Laura Barnett's novel The Versions of Us is a love story with a twist: it imagines the delicious prospect of romantic do-overs. Barnett picks 10 of her favorite unconventional love stories.

My debut novel, The Versions of Us, is a love story, but not one you’re likely to have read before. In fact, since its U.K. publication last year, I’ve often joked with readers that it’s excellent value for money, since the book contains not one love story, but three.

The novel traces the arc of one couple’s relationship from beginning to end, in three different versions: from their first meeting (or non-meeting) as students in Cambridge in 1958, through marriage (to each other, and other people); professional success and failure; child-rearing; and all the other pleasures and pressures of family life.

When the idea first came to me three years ago, it was so clear in my mind that I was convinced I’d read it before. I hadn’t. Nobody, to the best of my knowledge, had been stupid--or bold--enough to weave three versions of two characters’ lives into one novel. But many novels that have taken similarly unconventional approaches to the most conventional of themes--love, and its difficulties and delights--inspired me as I wrote. Here, then, is a selection of ten of these.

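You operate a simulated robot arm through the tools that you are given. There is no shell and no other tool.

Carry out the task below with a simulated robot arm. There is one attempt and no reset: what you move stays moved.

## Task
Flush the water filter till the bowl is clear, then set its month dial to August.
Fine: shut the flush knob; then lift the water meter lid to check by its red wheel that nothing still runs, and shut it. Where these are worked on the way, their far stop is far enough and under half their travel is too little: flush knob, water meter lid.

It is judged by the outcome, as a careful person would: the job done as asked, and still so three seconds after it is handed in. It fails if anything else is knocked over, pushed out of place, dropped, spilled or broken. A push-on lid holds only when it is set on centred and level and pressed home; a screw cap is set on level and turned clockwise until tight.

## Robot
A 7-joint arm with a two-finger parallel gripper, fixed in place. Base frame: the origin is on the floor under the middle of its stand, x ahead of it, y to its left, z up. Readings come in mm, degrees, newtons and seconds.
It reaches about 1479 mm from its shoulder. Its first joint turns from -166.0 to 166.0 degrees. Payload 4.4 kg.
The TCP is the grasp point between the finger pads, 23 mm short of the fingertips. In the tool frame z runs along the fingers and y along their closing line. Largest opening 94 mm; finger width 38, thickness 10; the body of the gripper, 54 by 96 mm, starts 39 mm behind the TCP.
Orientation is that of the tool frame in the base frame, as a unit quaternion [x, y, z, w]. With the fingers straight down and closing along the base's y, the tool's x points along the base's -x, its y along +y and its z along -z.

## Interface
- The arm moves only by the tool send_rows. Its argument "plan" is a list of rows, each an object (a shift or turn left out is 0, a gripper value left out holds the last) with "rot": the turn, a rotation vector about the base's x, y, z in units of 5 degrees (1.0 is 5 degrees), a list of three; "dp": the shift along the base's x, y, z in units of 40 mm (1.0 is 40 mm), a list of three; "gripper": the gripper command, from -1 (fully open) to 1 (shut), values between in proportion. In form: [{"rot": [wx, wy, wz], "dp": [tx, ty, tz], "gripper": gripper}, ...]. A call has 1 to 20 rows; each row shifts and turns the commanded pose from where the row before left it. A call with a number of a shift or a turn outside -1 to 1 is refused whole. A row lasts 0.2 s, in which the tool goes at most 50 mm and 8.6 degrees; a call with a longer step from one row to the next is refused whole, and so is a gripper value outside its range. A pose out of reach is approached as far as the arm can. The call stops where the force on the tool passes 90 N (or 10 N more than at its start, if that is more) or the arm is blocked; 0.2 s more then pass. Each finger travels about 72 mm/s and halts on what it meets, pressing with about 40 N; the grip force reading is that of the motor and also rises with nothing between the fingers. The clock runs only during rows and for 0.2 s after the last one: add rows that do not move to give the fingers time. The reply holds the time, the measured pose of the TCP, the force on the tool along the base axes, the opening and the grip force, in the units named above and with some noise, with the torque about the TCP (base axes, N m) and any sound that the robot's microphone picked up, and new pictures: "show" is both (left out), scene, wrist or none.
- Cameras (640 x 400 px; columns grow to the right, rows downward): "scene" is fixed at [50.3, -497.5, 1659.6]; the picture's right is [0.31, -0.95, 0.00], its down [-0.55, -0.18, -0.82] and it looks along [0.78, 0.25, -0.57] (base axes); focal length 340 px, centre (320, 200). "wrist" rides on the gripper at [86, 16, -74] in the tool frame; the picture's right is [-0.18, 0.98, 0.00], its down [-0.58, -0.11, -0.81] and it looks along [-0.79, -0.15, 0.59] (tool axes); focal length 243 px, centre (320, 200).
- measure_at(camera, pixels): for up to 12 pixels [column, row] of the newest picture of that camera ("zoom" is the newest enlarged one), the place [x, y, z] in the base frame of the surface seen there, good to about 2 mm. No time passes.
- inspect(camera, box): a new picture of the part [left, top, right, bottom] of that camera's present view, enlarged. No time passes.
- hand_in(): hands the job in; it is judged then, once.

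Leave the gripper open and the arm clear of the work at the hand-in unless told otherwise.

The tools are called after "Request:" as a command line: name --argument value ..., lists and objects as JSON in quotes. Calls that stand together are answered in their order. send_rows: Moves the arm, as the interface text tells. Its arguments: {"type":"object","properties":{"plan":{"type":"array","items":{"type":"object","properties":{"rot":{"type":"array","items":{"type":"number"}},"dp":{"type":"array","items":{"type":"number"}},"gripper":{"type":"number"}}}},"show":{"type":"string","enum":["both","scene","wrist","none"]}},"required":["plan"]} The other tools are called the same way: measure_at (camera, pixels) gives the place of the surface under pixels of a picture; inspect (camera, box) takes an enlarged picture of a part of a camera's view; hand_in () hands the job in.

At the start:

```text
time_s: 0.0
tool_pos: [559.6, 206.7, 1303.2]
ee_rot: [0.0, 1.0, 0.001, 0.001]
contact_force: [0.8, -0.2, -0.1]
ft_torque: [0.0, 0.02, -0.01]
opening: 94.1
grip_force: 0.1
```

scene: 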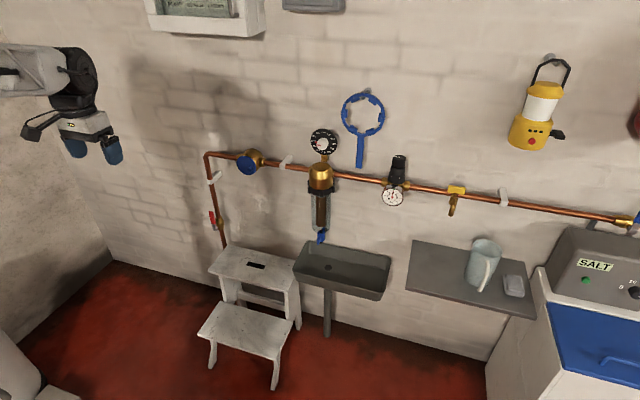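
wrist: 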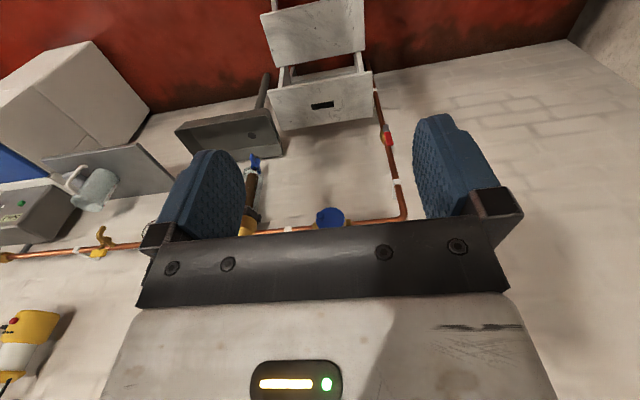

1. One Day by David Nicholls

I kept this novel on my desk throughout the writing of The Versions of Us. I was--and am--in awe of how Nicholls manages to draw out the will-they-won’t-they romance between stubborn, self-conscious Emma and flawed, selfish Dexter across 20 years, with each chapter set on one particular day in July (my birthday, as it happens). The climax is utterly unexpected, and the restrictive structure never, to my mind, overrules the book’s emotional heart.  

2. Breathing Lessons by Anne Tyler

Tyler has been my number-one literary idol since my early teens. This novel is unconventional because we get the entire story of a marriage between one Baltimore couple, Maggie and Ira, told in a masterful slippage between the present--when they are travelling to a funeral--and the past. It’s about love as it is actually lived, day to day, year to year, rather than the clichéd, idealised forms of love we’re so often subjected to in fiction.

3. Our Souls at Night by Kent Haruf

Kent Haruf. Knopf, $24 (192p) ISBN 978-1-101-87589-6

Haruf is a recent discovery of mine, and I’ve raced through all his novels in quick succession. This, his last book, is quietly, passionately devastating. We watch two elderly, lonely neighbours finding solace in each other, and earning the implacable opprobrium of family and friends. It’s rare to read about late-blossoming romance, and Haruf handles the subject with such sensitivity and tact. I’m not sure I’ve ever cried as hard in reaction to a novel as I did on finishing this.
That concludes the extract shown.